SHUDDER ORIGINAL: Nocebo (2022)

Christine (Eva Green) designs clothing for children and one day, at work, she has a breakdown after receiving a phone call. Then, a ghostly dog appears and shakes ticks and fleas all over her with one lodging at the nape of her neck. Her life is destroyed, her work suffers and she must take multiple drugs and sleep with a mask on just to keep some semblance of health. That’s when her new caregiver Diana (Chai Fonacier) — who she doesn’t remember hiring — comes to save her. Then again, as we’re in the realm of folk horror, much less Filipino folk horror and more specifically Bisaya/Cebuano folk horror, a lot can and will happen.

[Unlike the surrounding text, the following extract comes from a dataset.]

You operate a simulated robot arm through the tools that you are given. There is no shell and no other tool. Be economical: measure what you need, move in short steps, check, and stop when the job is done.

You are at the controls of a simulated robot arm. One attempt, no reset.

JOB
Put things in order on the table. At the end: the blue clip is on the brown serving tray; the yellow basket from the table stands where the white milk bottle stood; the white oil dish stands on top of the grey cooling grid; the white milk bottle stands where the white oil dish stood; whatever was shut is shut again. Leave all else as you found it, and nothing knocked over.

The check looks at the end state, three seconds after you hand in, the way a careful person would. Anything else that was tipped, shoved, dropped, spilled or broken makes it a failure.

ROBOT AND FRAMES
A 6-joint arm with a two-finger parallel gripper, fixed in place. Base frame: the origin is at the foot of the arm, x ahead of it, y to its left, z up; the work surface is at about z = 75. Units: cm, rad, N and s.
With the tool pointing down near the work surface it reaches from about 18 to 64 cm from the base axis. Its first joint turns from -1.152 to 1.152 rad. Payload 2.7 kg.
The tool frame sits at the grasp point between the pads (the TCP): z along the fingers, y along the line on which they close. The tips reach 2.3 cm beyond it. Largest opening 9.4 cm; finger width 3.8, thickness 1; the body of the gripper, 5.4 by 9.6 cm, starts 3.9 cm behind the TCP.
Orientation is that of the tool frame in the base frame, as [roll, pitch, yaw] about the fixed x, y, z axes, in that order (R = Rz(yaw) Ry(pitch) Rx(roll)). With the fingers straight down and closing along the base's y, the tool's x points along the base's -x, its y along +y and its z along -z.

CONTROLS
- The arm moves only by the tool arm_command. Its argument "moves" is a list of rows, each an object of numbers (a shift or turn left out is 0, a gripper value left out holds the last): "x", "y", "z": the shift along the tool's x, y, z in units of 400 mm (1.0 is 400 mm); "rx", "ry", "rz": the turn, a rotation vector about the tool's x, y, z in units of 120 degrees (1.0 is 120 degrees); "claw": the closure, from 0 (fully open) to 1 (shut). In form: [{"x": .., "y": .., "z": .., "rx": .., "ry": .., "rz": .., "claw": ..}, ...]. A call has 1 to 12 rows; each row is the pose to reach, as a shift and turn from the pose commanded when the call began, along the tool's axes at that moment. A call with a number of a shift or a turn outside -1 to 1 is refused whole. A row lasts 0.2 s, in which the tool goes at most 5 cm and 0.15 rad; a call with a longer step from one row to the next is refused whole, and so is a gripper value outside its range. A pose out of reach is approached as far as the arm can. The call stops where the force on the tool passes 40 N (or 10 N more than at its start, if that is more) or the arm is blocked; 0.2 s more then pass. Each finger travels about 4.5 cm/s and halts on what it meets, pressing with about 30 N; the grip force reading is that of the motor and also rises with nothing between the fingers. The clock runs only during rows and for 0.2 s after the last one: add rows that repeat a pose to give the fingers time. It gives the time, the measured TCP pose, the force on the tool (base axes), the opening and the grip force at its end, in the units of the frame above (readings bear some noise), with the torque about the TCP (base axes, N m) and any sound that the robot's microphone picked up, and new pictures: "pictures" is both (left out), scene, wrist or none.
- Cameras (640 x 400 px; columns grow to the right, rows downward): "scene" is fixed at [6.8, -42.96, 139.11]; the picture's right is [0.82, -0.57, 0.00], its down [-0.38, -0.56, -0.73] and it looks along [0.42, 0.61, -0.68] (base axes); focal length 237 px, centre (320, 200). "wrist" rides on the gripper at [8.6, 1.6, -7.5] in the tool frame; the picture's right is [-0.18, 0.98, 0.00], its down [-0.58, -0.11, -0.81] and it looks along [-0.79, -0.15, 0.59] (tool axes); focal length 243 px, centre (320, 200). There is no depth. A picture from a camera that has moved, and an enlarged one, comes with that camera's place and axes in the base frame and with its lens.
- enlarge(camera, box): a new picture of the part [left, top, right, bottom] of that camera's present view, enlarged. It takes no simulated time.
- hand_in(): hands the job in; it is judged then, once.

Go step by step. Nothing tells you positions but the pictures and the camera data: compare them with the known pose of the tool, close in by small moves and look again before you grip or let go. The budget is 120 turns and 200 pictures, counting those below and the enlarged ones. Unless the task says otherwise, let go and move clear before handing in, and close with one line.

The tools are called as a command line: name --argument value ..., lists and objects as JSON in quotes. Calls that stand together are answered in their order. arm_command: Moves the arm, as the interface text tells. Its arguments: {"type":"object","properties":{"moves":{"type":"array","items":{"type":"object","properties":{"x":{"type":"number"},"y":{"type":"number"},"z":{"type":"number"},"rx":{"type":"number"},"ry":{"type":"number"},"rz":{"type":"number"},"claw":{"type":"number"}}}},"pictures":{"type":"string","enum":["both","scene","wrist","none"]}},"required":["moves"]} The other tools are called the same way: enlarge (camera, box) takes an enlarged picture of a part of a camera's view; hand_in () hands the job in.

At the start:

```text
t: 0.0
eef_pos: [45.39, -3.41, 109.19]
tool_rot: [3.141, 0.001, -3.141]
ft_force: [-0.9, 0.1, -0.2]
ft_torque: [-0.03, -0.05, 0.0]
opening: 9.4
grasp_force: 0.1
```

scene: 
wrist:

Her husband Felix (Mark Strong) distrusts Diane yet she’s able to return the spirit and health that Christine lost while being able to find a way to bond with Bobs (Billie Gadsdon), their unreachable daughter. Of course, that’s because she’s an ongo, a sorcerer of sorts who was given her powers when she watched an old woman die and her powers — in the form of a bird — flew into her mouth. While her power allowed her to heal the people around her, they also feared her and stayed away.

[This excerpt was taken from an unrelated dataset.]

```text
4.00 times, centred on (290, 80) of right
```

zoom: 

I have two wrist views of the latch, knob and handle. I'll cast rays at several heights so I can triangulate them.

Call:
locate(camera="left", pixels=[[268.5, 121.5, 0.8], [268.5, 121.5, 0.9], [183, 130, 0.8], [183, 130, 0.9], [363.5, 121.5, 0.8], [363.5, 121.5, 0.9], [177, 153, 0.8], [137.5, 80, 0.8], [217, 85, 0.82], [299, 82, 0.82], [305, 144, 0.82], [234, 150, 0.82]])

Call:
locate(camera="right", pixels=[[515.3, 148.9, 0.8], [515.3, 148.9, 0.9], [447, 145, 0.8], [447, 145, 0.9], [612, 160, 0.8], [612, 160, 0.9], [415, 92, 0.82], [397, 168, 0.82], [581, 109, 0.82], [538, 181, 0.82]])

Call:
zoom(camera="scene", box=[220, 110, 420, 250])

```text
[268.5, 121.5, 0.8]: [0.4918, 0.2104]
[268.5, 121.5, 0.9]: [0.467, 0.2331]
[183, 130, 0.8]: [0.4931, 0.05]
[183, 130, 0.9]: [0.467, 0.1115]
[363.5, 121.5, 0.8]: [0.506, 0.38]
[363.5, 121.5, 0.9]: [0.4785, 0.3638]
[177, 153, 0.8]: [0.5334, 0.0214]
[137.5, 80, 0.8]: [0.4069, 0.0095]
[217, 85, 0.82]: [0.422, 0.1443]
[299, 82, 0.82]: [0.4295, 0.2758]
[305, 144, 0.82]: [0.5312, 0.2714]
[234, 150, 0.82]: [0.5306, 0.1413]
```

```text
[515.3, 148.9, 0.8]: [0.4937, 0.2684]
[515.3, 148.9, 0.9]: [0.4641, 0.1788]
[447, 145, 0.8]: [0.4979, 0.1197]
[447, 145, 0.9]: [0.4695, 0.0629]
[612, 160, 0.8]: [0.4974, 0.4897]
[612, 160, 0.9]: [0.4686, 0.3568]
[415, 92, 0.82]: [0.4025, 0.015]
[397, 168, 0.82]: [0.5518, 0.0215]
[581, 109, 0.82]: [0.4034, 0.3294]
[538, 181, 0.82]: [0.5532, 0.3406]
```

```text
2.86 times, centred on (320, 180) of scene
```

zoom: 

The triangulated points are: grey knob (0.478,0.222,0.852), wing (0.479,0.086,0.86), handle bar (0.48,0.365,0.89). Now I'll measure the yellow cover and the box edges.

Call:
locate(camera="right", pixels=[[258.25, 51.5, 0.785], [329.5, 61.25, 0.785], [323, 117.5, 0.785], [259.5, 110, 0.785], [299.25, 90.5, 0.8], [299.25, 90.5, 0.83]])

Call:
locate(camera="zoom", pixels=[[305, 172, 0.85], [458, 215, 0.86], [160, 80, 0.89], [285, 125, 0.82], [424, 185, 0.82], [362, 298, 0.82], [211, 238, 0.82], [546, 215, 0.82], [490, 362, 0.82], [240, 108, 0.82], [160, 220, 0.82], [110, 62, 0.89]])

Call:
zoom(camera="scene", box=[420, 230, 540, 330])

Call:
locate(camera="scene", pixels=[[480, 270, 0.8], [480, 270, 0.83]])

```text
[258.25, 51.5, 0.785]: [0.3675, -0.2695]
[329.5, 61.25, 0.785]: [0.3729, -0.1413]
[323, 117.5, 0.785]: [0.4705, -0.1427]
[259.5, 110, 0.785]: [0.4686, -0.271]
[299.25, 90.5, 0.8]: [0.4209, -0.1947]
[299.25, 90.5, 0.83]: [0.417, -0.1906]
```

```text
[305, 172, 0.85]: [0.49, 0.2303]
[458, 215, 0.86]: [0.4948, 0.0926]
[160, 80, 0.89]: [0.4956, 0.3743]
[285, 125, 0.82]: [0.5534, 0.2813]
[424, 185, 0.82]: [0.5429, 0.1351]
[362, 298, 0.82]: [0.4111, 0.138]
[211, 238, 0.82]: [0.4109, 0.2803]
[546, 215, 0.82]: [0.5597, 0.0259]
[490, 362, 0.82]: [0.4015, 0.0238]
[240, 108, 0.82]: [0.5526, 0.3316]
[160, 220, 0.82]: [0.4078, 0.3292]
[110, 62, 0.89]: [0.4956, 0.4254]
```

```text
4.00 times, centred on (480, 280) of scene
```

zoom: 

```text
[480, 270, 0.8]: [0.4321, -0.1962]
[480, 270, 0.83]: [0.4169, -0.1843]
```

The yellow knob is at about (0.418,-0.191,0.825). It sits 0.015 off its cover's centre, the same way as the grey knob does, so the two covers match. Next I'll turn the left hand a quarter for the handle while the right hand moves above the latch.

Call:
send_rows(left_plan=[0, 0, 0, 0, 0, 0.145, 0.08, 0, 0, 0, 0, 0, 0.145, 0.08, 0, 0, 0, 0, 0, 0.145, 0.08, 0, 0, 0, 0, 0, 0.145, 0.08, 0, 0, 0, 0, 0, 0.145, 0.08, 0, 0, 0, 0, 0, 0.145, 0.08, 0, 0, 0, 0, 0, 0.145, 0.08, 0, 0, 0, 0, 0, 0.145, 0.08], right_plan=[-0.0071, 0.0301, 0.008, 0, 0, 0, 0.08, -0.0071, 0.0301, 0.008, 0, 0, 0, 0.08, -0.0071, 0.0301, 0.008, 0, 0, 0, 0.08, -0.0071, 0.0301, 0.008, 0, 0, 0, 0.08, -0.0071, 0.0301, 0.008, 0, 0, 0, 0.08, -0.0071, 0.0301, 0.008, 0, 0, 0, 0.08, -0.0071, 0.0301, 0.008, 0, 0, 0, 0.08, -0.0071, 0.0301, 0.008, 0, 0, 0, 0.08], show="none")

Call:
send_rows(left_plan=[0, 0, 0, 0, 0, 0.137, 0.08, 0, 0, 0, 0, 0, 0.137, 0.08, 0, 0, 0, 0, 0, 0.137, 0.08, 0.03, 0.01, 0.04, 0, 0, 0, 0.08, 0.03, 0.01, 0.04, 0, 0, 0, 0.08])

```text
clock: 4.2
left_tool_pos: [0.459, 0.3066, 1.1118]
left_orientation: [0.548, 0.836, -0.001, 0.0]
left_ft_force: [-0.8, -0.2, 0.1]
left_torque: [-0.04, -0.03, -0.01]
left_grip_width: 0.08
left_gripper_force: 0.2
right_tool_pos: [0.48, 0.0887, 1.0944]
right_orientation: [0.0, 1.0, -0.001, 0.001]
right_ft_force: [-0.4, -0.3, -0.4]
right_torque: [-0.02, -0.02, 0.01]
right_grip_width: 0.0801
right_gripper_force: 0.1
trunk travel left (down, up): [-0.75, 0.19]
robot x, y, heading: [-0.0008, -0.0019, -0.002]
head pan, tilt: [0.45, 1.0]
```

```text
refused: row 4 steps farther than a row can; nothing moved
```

Felix finds Christine’s drugs, which have been hidden away, as well as an altar in Diane’s room. They make her leave the house but by then, the spell has been cast. The illness inside Christine is directly related to her destroying — man, spoilers on, obviously — Diane’s life when she demanded that the sweatshop that makes her clothes — the same place Diane made her living — increase production and be locked so that people can’t leave with her product. A fire soon destroys everything and because the door was locked, everyone dies, including Diane’s daughter while she watches helplessly outside, clutching the coconut water that her daughter had asked for.

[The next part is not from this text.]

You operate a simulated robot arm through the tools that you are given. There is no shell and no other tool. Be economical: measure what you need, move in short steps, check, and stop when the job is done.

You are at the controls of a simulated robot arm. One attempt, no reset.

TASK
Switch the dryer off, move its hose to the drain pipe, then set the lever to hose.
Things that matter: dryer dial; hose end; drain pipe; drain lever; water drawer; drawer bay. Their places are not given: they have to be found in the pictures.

Sadly, that tragedy in the factory is based on reality. The film’s credits have the Filipino song “Pugon” by The General Strike, a song all about the 2015 Kentex slipper factory fire that killed 74 people. The lyrics state:

They died at work This box caught fire Imprisoned and buried They were burned there In the factory that became a furnace

The credits feature the words “Justice for all Kentex fire victims.”

Sadly, it will have to be in this movie.

Directed by Lorcan Finnegan and written by Garret Shanley, the surprises may be easy to see, but to see capitalism destroyed in such a final way by someone that has been forgotten makes this a film worth watching.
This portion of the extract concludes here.